** Start SELECTED TEXT **

It’s friday. Day 15 of my new career. And I sold something. Something with enough margin in it to pay my wages for about 2 weeks.
Perhaps I could make a go of this after all. The client seems happy that I am on the ball and respond to his requests in a timely fashion, so perhaps that is all I need. And time, so that I can learn my way around the medical profession, the equipment, and the connections I have to use to make a go of this.
I think I need to buy a suit 😉
After a very late night last night, I found a personal letter in the mailbox this morning. This is exciting in and of itself – personal mail sticks out like a sore thumb in our rusted letterbox. Usually it’s just bills, the Coles meat catalogue, and medical journals for the retired chap next door. And the occasional offer of an amex card for someone who moved out more than four years ago.
In this envelope was a photocopy of an article from Good Living Magazine (the foody section of the Sydney Morning Herald for those of you not in Sydney), with a post it note on the front that read “Let’s go here!”.
This is the article in question, and I am seriously excited about making a pilgrimage. Mahjong, excellent chinese vegetarian food, and beer, all in one outing. If only it also had a mirror ball and a yarn shop next door, I would never leave.
When you believe in something passionately, it’s easy to get caught up in the principle of the thing, and forget the big picture. Conversely, it’s also easy to focus on the result and forget about the principles that get trampled in getting to the end.

** End SELECTED TEXT **

EXERCISES.
a. Transcribe the selected text beginning at "Perhaps I could". Stop after "four years ago.".
b. Give the continuation of the selected text.

** Start INFORMATION SUPPLIED **

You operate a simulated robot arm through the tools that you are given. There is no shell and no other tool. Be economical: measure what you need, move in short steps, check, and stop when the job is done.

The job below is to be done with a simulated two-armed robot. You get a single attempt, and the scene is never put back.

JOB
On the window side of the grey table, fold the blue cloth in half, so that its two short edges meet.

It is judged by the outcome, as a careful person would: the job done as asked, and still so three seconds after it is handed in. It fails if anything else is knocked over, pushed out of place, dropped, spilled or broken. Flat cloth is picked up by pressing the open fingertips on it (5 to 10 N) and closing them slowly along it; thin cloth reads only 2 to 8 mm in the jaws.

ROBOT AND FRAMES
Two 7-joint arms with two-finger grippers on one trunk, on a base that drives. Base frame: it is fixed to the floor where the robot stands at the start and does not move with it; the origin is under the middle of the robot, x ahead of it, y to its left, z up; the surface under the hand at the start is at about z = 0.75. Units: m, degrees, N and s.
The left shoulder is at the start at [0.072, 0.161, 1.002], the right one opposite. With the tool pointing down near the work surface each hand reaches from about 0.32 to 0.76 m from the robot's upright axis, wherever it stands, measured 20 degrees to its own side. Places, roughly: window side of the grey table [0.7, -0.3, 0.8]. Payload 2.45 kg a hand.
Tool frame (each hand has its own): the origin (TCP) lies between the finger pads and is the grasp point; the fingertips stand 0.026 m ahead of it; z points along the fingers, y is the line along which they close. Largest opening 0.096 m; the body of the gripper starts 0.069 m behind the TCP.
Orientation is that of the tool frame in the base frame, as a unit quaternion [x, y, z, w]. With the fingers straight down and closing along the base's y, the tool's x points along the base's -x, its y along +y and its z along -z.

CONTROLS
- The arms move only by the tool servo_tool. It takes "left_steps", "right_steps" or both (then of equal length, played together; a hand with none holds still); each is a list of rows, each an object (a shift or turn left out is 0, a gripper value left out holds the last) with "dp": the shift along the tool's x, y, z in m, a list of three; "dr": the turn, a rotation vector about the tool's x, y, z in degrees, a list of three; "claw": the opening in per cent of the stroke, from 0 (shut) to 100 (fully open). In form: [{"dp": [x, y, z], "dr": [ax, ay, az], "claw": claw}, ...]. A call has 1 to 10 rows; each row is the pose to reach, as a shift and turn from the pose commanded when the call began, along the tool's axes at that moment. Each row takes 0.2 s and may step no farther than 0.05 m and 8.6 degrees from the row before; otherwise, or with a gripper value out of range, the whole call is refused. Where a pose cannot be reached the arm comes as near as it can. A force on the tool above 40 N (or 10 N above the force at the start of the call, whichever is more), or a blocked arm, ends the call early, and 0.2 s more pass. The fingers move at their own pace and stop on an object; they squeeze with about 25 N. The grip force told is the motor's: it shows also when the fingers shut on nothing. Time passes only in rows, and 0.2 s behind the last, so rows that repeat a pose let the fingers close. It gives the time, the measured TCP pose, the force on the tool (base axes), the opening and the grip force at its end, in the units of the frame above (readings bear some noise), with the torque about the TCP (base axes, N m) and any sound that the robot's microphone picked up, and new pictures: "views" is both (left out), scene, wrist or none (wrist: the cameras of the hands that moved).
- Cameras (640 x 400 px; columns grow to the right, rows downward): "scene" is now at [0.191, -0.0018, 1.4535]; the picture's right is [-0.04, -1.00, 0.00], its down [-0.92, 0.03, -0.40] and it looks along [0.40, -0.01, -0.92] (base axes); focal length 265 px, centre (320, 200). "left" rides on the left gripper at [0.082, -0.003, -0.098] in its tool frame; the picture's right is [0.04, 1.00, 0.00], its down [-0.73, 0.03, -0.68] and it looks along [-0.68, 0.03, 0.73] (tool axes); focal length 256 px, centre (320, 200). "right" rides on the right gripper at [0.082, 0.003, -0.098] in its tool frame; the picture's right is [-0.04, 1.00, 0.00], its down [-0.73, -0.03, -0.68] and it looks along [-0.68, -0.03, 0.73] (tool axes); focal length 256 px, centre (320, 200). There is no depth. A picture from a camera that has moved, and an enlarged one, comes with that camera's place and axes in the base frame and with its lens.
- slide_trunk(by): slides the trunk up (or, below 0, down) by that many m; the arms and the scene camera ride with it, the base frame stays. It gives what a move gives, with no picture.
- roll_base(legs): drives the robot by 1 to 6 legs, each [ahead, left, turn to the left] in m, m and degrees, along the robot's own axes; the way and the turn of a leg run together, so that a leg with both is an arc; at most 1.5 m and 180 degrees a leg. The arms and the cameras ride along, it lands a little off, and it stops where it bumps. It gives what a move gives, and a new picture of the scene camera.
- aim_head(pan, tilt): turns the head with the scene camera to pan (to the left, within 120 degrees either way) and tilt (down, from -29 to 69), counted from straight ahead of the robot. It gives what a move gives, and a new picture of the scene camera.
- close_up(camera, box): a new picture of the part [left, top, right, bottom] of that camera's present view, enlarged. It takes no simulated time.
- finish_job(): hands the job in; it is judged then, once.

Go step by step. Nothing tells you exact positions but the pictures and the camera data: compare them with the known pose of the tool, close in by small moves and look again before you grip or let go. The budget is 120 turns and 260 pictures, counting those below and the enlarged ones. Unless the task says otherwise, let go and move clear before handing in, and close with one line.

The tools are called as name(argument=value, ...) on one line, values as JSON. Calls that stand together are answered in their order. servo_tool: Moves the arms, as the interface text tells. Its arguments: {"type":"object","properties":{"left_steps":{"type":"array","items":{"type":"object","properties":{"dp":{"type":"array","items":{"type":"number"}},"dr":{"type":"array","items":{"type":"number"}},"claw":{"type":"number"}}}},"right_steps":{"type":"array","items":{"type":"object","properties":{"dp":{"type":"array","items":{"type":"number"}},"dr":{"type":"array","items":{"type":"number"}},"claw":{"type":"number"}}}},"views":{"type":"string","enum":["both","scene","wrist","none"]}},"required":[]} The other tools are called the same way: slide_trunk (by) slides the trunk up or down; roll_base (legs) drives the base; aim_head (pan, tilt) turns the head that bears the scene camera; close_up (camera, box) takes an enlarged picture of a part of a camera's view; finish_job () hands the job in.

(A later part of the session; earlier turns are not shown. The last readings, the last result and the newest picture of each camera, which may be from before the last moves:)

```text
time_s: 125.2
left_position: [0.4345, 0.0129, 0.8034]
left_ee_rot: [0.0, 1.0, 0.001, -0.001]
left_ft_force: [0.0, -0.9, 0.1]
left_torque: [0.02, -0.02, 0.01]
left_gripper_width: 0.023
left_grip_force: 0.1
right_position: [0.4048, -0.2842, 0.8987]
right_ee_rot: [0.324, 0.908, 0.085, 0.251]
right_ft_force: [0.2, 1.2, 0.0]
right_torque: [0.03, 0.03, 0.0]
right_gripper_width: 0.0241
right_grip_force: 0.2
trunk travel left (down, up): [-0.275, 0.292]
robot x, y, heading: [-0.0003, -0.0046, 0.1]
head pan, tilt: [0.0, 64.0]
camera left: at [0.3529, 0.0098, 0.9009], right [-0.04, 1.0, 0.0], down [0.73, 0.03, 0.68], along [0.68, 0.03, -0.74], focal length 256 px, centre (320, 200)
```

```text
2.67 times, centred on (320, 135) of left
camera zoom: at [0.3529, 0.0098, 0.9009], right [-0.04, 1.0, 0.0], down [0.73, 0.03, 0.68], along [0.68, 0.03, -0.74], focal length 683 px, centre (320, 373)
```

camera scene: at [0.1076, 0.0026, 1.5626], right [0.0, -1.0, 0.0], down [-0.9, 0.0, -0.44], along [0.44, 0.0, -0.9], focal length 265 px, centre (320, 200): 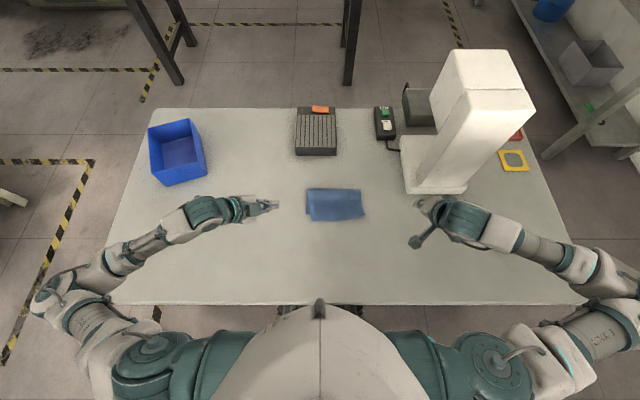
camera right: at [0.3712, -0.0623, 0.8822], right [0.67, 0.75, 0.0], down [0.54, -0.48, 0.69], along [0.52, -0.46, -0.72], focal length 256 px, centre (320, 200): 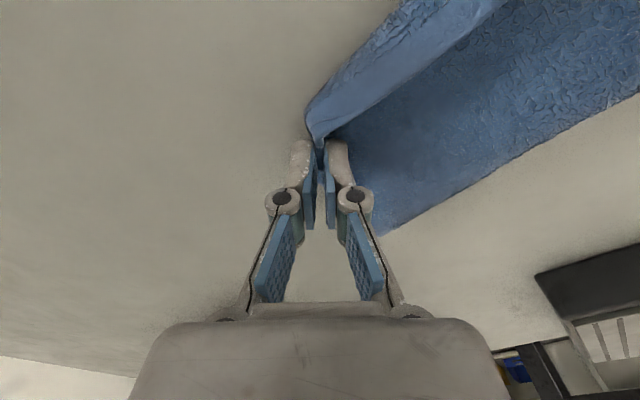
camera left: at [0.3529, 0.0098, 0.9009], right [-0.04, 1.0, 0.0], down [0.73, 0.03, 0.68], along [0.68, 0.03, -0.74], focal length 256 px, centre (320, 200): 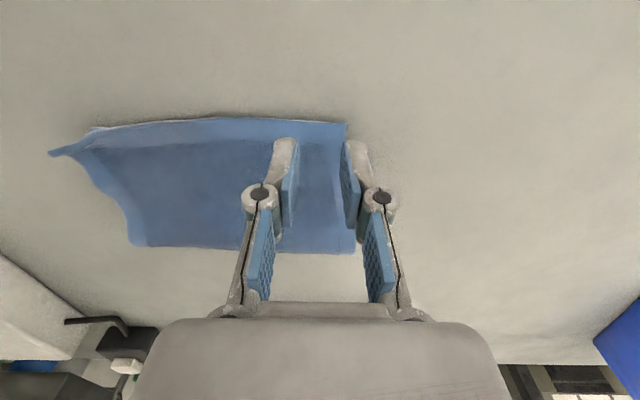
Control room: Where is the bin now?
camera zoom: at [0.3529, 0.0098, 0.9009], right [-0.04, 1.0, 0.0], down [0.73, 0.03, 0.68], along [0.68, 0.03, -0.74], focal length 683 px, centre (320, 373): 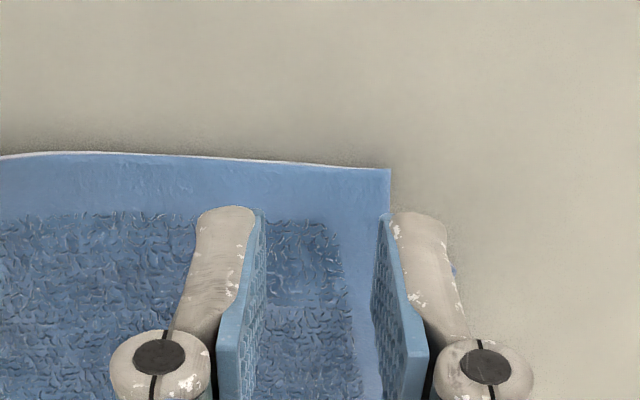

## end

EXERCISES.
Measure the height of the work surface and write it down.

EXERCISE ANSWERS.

** End INFORMATION SUPPLIED **

EXERCISE ANSWERS.
a.
Perhaps I could make a go of this after all. The client seems happy that I am on the ball and respond to his requests in a timely fashion, so perhaps that is all I need. And time, so that I can learn my way around the medical profession, the equipment, and the connections I have to use to make a go of this.
I think I need to buy a suit 😉
After a very late night last night, I found a personal letter in the mailbox this morning. This is exciting in and of itself – personal mail sticks out like a sore thumb in our rusted letterbox. Usually it’s just bills, the Coles meat catalogue, and medical journals for the retired chap next door. And the occasional offer of an amex card for someone who moved out more than four years ago.

b.
Sometimes, the end justifies the means, and sometimes the means is the end. When you are arguing a position of principle in politics, the waters get even muddier.
Say I believe that global warming could be stopped in its tracks if we all wore pink underwear on thursdays. Say I also believe that wearing underwear with tassels helps me reduce my own “personal” greenhouse emissions.
What if the boss of underpants says, “I can help you with the pink underwear, but the tassels have got to go.”? In the big picture, the tassels aren’t important in the slightest, but if I cave on the tassels, then I place myself on the big slippery slope of being vulnerable to the boss of underpants forevermore. I open myself up to scrutiny that I am willing to do a deal with the boss, and I compromise my principles about tassels.
What I want, is pink underpants with tassels. What I can get without help, is khaki coloured y-fronts (which really don’t do anyone any favours). With help, I can get 90% of what I want, and I end up feeling like Lady Macbeth.